Now that President Buhari has entrusted his able Chief of Staff, Abba Kyari, with the duty of managing the day-to-day chores of governance of our country, which was made manifest on the day of inauguration of the ministers by way of a clear directive that the heads of the 43 ministries were to report to Mr President through Abba Kyari, the speed of governance would hopefully be ratcheted up.

And by that bold presidential pronouncement, the man known as ‘Red Cap’ in many circles, has now come to full bloom in his political evolution.

With his impressive composite knowledge of both the public and private sectors of Nigeria, it is expected that the inertia which defined the current administration throughout the first term, would soon be shaken off through the intervention of the private sector practitioners being injected into governance as embodied by the Economic Advisory Council (EAC).

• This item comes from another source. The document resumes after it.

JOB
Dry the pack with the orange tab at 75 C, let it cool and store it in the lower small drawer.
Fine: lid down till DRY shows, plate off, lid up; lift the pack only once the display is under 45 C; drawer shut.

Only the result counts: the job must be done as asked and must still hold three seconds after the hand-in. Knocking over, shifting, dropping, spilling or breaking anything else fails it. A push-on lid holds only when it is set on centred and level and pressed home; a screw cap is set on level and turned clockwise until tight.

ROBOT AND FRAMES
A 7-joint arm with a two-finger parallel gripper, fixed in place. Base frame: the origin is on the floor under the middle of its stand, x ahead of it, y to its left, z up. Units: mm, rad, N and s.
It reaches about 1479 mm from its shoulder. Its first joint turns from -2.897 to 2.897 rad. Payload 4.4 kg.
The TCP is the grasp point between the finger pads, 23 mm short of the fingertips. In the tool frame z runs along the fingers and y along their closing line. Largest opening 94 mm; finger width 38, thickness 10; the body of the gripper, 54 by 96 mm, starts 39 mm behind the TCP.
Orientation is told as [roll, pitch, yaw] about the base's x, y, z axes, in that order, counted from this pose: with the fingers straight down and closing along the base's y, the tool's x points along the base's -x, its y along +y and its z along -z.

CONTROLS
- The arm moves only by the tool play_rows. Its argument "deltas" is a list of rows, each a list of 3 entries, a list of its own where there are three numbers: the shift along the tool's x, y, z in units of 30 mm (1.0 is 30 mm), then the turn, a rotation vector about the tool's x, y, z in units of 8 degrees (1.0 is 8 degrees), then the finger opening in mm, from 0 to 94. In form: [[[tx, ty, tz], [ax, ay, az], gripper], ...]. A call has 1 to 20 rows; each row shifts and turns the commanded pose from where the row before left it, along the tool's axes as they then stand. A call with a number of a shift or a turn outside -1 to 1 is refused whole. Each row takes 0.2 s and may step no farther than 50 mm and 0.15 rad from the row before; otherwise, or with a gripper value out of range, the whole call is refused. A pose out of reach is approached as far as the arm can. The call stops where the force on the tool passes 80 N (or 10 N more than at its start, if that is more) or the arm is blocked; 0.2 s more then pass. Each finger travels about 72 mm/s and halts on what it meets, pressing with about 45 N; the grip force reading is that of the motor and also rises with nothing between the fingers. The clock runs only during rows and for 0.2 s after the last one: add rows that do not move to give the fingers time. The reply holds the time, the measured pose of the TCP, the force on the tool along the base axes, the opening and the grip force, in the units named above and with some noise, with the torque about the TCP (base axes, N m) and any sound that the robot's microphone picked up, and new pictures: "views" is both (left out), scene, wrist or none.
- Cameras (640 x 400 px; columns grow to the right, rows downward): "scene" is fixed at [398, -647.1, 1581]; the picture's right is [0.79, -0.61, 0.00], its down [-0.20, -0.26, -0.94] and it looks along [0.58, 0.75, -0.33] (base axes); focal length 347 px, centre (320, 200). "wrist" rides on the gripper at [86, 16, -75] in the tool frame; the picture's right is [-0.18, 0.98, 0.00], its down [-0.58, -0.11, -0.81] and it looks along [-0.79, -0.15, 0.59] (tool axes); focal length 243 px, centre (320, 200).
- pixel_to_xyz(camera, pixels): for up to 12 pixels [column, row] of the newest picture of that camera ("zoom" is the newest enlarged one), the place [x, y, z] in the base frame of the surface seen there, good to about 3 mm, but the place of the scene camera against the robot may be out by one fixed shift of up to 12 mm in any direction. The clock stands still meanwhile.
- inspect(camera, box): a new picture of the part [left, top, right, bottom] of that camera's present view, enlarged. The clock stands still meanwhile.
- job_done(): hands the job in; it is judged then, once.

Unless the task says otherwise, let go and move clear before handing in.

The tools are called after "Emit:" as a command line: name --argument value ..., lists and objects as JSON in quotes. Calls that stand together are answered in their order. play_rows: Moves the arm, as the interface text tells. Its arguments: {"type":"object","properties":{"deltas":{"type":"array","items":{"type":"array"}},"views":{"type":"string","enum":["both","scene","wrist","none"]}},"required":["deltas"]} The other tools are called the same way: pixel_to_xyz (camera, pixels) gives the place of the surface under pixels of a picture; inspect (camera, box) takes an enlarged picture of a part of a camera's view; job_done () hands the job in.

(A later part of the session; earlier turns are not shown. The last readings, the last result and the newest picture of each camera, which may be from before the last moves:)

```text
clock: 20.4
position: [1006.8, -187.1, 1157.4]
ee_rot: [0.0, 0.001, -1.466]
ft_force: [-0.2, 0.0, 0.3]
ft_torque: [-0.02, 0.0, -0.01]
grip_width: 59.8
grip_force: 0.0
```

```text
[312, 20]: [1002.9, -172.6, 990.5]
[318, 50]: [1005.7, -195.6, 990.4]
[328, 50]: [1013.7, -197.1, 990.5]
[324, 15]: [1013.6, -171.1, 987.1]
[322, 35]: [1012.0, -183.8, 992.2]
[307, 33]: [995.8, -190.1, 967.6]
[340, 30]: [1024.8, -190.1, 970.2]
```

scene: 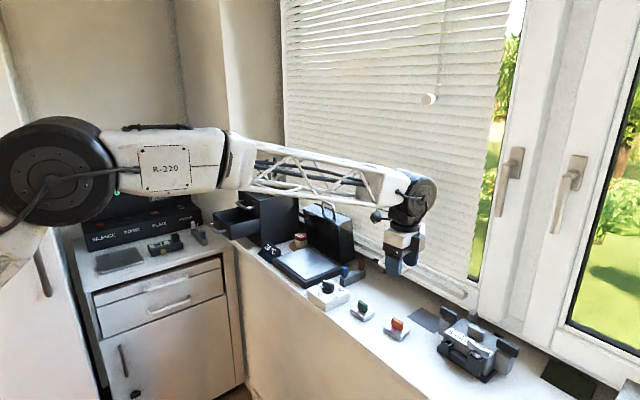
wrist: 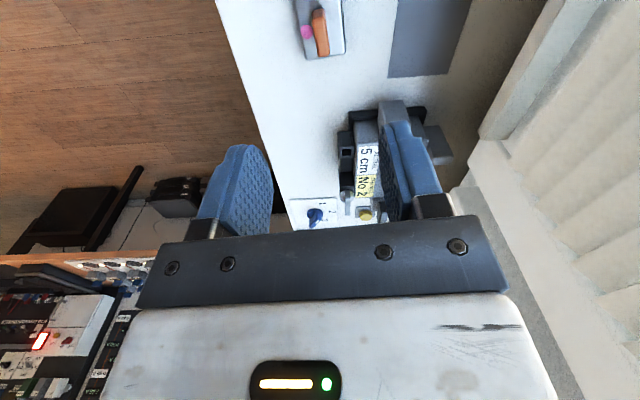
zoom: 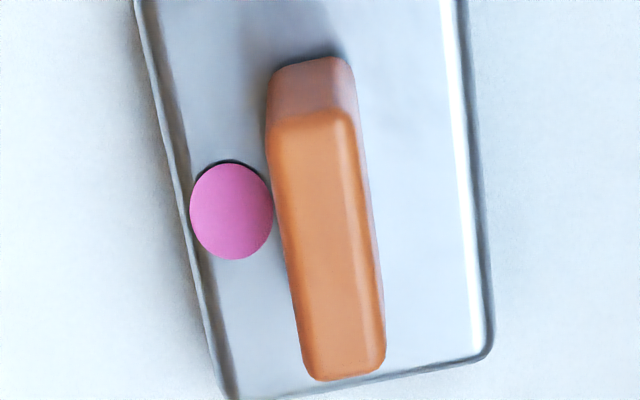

Having carefully selected a coterie of high calibre, erudite scholars and leading lights in the academia, finance and business as members of the newly constituted economic council, hopefully, no longer would it be said that the Nigerian economy is rudderless.

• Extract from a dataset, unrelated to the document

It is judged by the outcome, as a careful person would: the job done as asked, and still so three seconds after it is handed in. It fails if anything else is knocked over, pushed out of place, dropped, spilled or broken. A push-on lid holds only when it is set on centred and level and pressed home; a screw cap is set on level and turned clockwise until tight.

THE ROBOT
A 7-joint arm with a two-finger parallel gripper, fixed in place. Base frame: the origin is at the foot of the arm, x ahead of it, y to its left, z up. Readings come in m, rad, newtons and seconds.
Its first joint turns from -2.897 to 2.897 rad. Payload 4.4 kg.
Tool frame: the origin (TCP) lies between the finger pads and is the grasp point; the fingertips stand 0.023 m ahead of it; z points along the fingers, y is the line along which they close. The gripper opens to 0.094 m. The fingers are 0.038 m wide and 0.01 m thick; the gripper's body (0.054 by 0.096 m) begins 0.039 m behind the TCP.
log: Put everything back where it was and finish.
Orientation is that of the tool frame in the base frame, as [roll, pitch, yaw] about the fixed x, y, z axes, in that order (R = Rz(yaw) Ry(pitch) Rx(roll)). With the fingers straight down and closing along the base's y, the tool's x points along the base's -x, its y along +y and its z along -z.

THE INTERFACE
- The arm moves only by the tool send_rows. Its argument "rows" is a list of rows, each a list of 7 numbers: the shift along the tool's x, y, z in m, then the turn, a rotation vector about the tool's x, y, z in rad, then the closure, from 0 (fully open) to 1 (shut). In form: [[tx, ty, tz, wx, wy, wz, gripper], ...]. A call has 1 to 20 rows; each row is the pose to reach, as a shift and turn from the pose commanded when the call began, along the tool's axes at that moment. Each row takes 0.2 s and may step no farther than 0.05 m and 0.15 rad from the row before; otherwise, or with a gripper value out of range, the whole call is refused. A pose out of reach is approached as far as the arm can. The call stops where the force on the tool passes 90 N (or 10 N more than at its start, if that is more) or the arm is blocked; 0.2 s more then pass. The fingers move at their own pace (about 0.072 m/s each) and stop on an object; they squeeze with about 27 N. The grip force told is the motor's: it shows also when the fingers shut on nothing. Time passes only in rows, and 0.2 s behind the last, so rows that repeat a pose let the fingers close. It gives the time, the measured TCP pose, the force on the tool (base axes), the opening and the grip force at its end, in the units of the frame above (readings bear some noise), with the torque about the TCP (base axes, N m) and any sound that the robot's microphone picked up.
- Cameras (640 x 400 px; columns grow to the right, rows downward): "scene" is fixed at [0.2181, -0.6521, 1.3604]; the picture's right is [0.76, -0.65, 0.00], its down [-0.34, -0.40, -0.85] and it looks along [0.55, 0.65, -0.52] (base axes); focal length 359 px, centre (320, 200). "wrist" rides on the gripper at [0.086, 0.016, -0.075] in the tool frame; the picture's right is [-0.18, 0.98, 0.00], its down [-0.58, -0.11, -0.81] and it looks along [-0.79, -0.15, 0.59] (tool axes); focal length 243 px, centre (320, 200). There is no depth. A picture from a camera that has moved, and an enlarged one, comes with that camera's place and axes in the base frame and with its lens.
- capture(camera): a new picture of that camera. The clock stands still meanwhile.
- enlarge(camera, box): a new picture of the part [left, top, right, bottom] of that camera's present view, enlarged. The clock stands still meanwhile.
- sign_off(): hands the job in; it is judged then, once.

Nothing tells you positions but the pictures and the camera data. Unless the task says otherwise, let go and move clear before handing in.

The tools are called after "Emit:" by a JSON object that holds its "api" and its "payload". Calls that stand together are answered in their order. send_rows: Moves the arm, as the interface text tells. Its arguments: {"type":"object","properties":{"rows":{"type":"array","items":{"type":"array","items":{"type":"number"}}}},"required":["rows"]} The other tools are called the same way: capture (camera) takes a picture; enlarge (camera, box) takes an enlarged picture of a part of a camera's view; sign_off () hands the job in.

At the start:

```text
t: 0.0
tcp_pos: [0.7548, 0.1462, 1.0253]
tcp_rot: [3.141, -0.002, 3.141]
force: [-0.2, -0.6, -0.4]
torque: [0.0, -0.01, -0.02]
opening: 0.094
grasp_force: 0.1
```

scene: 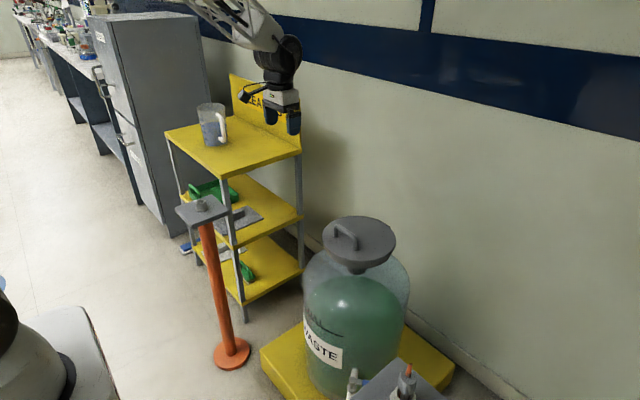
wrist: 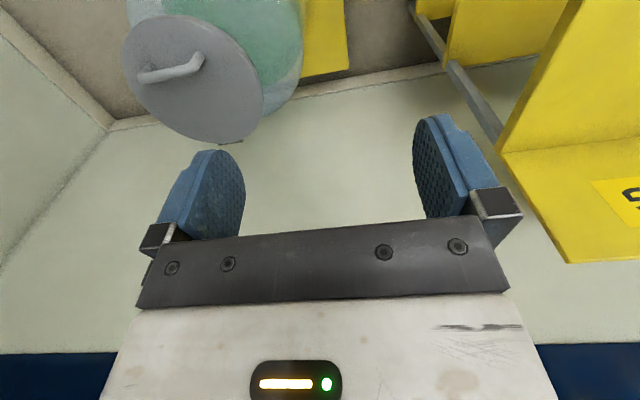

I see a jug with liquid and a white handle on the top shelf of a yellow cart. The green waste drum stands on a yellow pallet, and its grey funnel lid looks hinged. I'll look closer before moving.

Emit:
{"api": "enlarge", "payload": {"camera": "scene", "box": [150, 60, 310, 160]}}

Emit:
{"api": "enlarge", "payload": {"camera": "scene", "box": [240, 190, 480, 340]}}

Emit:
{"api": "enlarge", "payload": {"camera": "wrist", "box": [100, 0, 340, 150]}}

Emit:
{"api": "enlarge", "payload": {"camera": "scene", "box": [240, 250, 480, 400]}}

That is, provided the advice of the ‘8 wise men‘ and women would be harkened to by President Buhari, on whose table the buck finally stops.

Now that he has ascended to the apogee of government, coming from behind the scene, Mallam Abba Kyari can no longer be said to be politically neutral.

So, without further equivocation or ambivalence, the externally gentle, but internally steely and quiet fixer, might have indeed completed the evolution of becoming a major pillar in the Presidency, wittingly and unwittingly. But his traducers are misconstruing the enormous responsibility thrust on his shoulders, as being the de facto president of the Federal Republic of Nigeria, willy-nilly.

 

-Magnus Onyibe, a development strategist, an alumnus of Fletcher School of Law and Diplomacy, Massachusetts, USA and former commissioner in Delta State government, sent this piece from Lagos.